JL Audio Gotham g213The Gotham g213, JL Audio's flagship sub

Final acoustic testing of any completed loudspeaker is paramount. It’s not good enough to simply assemble units from the same components in the same way and assume that every one is going to work right. Nor is it good enough to test only the individual components before they’re assembled and assume that, after assembly, everything will be fine. The real test comes at the end of the assembly line, when a microphone is placed in front of the finished speaker to check its performance against a reference prototype. While this might seem so obviously sensible that you assume that all speaker makers must do such a final test, believe me -- they don’t. I’ve visited a number of companies where I found no evidence that any final acoustic test of completed units is done. In fact, I recently watched a video that a company put out showing how they assemble every speaker and painstakingly inspect the paint job, yet nothing showed any final acoustic testing; instead, each speaker was simply put in a box and sent to a store. Pity the customer who buys such a speaker -- there’s a good chance it won’t perform as it should. 
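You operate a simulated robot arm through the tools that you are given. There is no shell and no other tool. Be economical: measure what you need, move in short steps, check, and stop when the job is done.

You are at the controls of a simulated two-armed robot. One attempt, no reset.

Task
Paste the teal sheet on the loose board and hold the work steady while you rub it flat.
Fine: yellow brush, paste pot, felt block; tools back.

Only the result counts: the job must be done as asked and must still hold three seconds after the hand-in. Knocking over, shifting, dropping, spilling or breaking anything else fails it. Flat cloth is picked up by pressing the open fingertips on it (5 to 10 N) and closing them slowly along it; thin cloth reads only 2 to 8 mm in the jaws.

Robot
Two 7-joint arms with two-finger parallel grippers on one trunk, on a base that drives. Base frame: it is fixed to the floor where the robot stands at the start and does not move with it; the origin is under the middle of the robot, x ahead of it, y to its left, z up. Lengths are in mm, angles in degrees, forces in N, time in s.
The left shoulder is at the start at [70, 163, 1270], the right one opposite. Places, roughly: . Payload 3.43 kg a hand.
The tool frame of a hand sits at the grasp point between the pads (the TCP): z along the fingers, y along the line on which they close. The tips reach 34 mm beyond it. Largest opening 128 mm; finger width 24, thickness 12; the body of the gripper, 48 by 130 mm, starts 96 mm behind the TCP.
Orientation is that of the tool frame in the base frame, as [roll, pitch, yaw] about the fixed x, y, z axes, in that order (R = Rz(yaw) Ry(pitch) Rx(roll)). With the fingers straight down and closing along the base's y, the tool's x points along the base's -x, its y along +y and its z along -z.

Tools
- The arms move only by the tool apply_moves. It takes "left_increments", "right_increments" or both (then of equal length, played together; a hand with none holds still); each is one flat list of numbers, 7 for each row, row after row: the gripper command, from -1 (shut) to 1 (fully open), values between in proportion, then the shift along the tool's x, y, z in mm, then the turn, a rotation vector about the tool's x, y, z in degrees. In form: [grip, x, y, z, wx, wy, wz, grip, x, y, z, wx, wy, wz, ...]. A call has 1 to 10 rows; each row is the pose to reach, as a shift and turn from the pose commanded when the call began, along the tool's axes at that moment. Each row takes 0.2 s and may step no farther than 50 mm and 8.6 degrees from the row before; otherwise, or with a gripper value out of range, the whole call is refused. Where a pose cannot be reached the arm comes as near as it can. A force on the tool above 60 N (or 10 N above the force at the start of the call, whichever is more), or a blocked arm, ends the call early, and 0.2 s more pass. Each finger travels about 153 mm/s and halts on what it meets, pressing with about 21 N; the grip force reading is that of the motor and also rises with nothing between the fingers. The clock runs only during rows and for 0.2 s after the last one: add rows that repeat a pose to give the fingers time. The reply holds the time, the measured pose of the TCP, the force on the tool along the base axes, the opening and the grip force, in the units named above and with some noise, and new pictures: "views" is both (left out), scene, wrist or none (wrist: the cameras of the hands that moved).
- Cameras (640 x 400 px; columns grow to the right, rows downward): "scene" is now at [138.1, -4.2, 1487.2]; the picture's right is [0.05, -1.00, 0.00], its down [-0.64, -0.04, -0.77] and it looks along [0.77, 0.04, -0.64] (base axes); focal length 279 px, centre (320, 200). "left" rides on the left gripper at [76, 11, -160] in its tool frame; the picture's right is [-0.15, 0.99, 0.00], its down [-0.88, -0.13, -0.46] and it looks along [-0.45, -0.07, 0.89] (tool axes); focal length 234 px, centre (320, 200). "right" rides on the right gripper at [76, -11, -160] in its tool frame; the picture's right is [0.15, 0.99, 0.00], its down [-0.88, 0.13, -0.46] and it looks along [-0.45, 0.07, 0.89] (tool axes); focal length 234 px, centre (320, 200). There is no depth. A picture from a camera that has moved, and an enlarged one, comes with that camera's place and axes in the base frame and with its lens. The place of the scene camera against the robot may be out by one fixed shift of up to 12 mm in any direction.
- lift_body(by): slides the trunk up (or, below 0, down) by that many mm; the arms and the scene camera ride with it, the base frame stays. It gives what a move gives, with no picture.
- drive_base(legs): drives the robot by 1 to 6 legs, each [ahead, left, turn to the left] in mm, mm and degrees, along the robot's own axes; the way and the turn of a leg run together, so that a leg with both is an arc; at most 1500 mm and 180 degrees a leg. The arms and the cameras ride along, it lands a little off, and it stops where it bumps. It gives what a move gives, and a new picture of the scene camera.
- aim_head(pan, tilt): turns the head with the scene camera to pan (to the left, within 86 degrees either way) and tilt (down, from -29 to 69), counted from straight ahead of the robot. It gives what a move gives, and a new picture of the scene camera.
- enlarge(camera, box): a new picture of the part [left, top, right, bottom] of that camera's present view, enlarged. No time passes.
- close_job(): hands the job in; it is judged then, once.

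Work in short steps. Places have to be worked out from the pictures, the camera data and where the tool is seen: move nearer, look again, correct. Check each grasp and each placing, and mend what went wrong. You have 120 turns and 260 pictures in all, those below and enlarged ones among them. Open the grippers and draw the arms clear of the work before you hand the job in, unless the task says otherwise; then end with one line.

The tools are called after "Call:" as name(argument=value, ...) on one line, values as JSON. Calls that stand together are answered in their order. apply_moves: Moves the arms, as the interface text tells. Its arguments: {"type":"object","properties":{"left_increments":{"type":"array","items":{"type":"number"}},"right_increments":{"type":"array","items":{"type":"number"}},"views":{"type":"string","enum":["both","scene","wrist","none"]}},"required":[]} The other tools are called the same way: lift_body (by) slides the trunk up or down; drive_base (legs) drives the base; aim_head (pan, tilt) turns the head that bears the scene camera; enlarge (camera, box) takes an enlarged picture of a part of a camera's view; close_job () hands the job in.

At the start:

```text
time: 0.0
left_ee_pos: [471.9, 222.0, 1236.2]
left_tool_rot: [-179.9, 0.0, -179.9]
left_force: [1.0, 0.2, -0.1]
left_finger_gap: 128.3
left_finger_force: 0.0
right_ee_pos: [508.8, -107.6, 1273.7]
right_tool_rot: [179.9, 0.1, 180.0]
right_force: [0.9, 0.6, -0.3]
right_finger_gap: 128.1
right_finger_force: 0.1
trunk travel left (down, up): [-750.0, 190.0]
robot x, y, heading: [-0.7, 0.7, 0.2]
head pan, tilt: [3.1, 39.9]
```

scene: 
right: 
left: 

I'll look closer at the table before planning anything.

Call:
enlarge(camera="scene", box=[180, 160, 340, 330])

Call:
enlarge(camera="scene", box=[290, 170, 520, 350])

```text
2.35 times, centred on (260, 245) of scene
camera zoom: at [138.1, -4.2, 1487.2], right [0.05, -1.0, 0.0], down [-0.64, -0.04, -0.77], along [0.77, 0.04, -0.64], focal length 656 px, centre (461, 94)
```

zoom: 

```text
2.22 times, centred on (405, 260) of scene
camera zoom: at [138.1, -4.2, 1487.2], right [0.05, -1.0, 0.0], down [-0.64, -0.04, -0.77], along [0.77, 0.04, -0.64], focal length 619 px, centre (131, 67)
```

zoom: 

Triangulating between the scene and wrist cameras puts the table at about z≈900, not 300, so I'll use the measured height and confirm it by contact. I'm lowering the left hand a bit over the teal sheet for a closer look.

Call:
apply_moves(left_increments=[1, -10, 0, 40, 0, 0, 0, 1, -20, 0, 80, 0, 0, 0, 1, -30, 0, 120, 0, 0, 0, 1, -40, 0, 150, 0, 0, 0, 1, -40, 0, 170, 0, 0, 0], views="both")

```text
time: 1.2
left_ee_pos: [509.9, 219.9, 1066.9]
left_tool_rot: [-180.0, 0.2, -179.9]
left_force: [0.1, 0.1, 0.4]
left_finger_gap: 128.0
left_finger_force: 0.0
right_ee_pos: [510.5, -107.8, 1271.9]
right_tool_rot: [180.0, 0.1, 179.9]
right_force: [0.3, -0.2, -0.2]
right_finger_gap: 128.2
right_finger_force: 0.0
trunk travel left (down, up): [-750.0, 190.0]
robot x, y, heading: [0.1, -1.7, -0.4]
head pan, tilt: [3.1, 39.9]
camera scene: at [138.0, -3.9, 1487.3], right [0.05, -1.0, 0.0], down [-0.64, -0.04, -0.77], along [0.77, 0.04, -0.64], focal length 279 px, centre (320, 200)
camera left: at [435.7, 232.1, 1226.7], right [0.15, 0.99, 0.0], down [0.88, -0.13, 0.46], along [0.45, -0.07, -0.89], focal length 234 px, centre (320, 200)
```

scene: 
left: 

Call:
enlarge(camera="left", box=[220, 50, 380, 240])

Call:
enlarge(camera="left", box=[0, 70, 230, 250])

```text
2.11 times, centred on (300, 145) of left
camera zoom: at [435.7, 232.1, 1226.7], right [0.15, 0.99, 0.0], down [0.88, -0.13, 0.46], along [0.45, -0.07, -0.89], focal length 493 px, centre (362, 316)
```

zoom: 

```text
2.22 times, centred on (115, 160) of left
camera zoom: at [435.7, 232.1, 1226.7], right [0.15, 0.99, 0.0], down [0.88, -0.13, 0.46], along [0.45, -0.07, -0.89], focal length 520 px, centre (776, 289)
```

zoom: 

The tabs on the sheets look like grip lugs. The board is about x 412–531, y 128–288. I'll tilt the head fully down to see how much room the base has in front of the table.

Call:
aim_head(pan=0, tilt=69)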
Obviously, the average consumer doesn’t have the access to companies that we do, and can’t see how speakers are actually made. But this article, and the videos of our tour of the JL Audio factory, should be more than enough to make you well aware of how important complete quality control is in the manufacture of high-performance speakers of any price. It should also arm you with pertinent questions that you can ask a salesperson, or even the manufacturer, to ensure that the speakers you buy have been made the way they should be and will perform to specification. 

I close off this topic by adding that I would not spend money on a pair of speakers unless I was absolutely certain that every aspect of their production had been thoroughly tested -- particularly the final acoustical tests, which are they only things that will reveal how a loudspeaker actually performs. And I’d prefer to see the graphs and documentation to prove it. (Some companies do provide these materials.) In my opinion, that’s the least that you, too, should expect for your money.